Bennett provides many examples of the differences between the strictly logical meanings of words and their meanings in ordinary speech. In the chapter on the existential quantifier, for instance, she points out that the word "some" often means "some but not all" in common parlance, but it never has this meaning to a logician (page 64). Later in the same chapter, (page 67), she mentions that the statements "Some dogs are poodles" and "Some poodles are dogs" have the identical logical content, but they would have very different connotations in ordinary speech. In the chapter on conditionals, she provides a thorough discussion of the many meanings that the words "if ... then" can have in practice, in contrast to their precise and sometimes unintuitive meaning in logic.

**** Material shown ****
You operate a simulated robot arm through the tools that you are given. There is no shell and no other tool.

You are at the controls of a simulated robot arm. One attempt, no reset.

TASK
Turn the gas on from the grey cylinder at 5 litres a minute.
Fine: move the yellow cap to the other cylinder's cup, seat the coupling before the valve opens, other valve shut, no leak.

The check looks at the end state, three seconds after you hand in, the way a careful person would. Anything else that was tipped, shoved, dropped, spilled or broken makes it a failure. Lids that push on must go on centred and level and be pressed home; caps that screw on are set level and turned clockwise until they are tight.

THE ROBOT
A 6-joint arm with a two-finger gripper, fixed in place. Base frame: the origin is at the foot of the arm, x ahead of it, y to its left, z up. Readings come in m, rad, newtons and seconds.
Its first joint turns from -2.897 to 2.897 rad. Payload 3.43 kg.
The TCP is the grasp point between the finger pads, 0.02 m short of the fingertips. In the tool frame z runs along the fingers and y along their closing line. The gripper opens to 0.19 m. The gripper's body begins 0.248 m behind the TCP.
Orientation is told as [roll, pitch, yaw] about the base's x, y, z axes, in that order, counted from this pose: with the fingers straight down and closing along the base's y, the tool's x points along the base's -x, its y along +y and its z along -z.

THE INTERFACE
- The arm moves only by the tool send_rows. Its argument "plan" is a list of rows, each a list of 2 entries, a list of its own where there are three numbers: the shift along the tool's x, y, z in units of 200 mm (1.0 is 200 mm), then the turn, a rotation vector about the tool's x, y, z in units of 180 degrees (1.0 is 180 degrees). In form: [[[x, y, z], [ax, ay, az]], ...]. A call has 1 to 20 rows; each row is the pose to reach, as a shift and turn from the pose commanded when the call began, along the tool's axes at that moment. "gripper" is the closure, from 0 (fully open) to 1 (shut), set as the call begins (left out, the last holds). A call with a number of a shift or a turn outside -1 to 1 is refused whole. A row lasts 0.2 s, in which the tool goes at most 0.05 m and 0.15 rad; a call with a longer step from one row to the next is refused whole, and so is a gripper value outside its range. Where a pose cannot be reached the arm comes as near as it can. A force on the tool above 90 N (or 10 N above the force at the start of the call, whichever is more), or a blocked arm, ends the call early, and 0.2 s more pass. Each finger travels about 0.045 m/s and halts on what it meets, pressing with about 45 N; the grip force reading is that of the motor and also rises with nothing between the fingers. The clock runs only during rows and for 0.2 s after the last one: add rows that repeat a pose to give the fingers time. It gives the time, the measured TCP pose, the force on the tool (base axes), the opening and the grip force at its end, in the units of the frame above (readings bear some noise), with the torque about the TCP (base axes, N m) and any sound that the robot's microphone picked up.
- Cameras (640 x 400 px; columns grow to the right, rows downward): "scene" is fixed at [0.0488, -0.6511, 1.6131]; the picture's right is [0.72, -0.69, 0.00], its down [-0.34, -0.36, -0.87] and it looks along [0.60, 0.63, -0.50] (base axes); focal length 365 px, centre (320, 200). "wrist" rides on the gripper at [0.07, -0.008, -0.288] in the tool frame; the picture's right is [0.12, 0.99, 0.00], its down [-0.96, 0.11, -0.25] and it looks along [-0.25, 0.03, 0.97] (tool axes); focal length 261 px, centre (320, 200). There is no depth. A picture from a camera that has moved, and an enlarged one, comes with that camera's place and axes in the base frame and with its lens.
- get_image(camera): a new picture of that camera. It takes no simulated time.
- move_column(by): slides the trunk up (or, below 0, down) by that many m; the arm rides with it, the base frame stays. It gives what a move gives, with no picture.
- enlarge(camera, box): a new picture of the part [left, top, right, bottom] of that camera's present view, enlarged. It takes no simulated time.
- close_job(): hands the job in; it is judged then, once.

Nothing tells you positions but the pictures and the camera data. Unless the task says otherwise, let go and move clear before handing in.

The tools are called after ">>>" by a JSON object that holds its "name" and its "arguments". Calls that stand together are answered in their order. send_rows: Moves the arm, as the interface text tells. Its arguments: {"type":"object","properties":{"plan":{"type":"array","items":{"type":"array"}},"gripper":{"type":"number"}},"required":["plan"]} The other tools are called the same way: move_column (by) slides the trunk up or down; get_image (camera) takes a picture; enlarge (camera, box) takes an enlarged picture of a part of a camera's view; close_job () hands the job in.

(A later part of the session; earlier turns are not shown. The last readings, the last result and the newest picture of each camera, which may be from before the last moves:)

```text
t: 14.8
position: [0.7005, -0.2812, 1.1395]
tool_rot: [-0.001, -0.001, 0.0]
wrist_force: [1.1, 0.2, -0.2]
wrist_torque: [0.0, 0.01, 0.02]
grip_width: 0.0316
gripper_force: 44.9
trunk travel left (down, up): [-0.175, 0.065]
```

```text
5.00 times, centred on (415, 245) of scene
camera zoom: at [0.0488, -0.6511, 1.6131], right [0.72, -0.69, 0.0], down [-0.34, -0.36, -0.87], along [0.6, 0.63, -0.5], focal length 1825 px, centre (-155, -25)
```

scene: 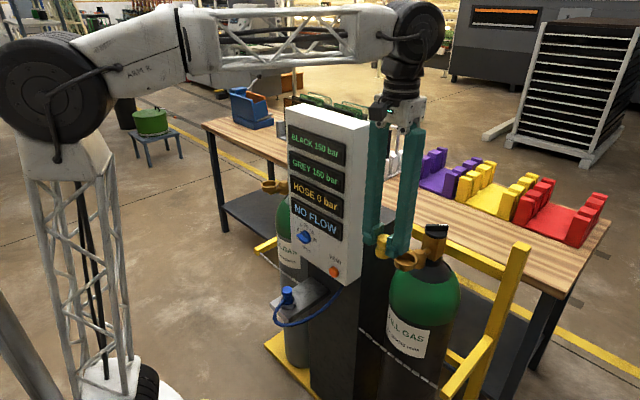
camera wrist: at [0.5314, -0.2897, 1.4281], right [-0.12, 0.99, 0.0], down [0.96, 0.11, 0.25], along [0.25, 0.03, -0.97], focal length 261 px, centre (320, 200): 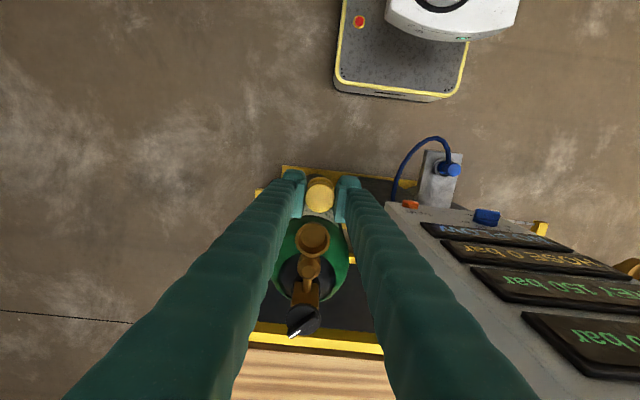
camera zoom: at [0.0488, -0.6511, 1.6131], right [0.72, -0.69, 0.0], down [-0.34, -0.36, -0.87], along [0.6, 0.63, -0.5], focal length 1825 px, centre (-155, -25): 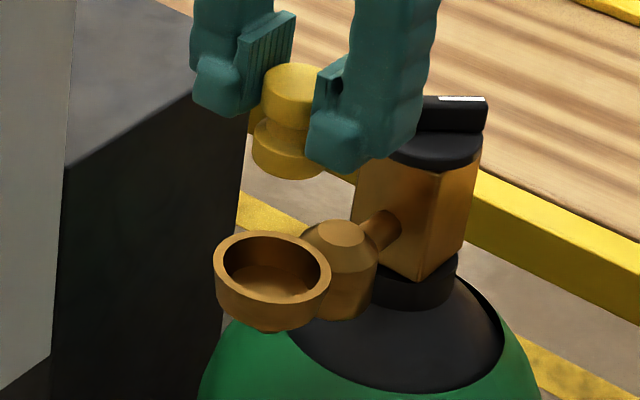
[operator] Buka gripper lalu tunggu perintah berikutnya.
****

Bennett also presents a variety of logical puzzles and tests to educate and entertain the reader. The well-known "Wason selection task" involving four cards, devised by the cognitive psychologist Peter Wason in the 1960s, is described in the chapter on conditionals. Another of Wason's tests is given on page 120: you are shown a black diamond, a white diamond, a black circle, and a white circle. You are told that the black diamond is a THOG. You are also told that a THOG is by definition an object that has a particular (unknown) color OR a particular (unknown) shape, BUT not both. For example, a THOG might be defined as an object that is white or a diamond, but not both. Given this information, what conclusions can be drawn about whether the other three objects are or are not THOG's? This test demonstrates the subtlety involved with the exclusive "or." Many subjects give wrong answers about all three objects!
The THOG puzzle could be of interest to educators and social scientists, as could many of the tests and experiments described in this book. One of the topics that is visited several times in the book is the elusive relationship between logic and subject matter. Theoretically, there should be no relationship: "Logical reasoning is supposed to take place without regard to either the sense or the truth of the statement or the material being reasoned about" (page 49). But very few people can make an absolute separation, and in practical situations it is usually better not to separate them. Pure logic is less powerful in daily life than a combination of logic, context, experience, etc. — what we call "common sense." Under the heading "Familiarity — Help or Hindrance?", the book gives examples in which extra-logical considerations help people draw the correct logical conclusion, but it also gives examples in which such considerations interfere with the correct use of logic. Bennett returns to this theme later in the book (page 181), citing a study that showed that "faulty logic" may result less from the inability to use logic correctly than from various types of interference. This interference can arise from outside knowledge or preconceived notions or even the attitudes or emotional involvement of the reasoner. If this is true, then helping people to eliminate these sources of interference could be one of the most efficient ways to help them be more logical.
All in all, this is a well written, interesting, and entertaining book. People from many backgrounds, including those with an interest in mathematics, should be able to enjoy it and learn from it.
Robert S. Wolf is professor of mathematics at the California Polytechnic State University in San Luis Obispo.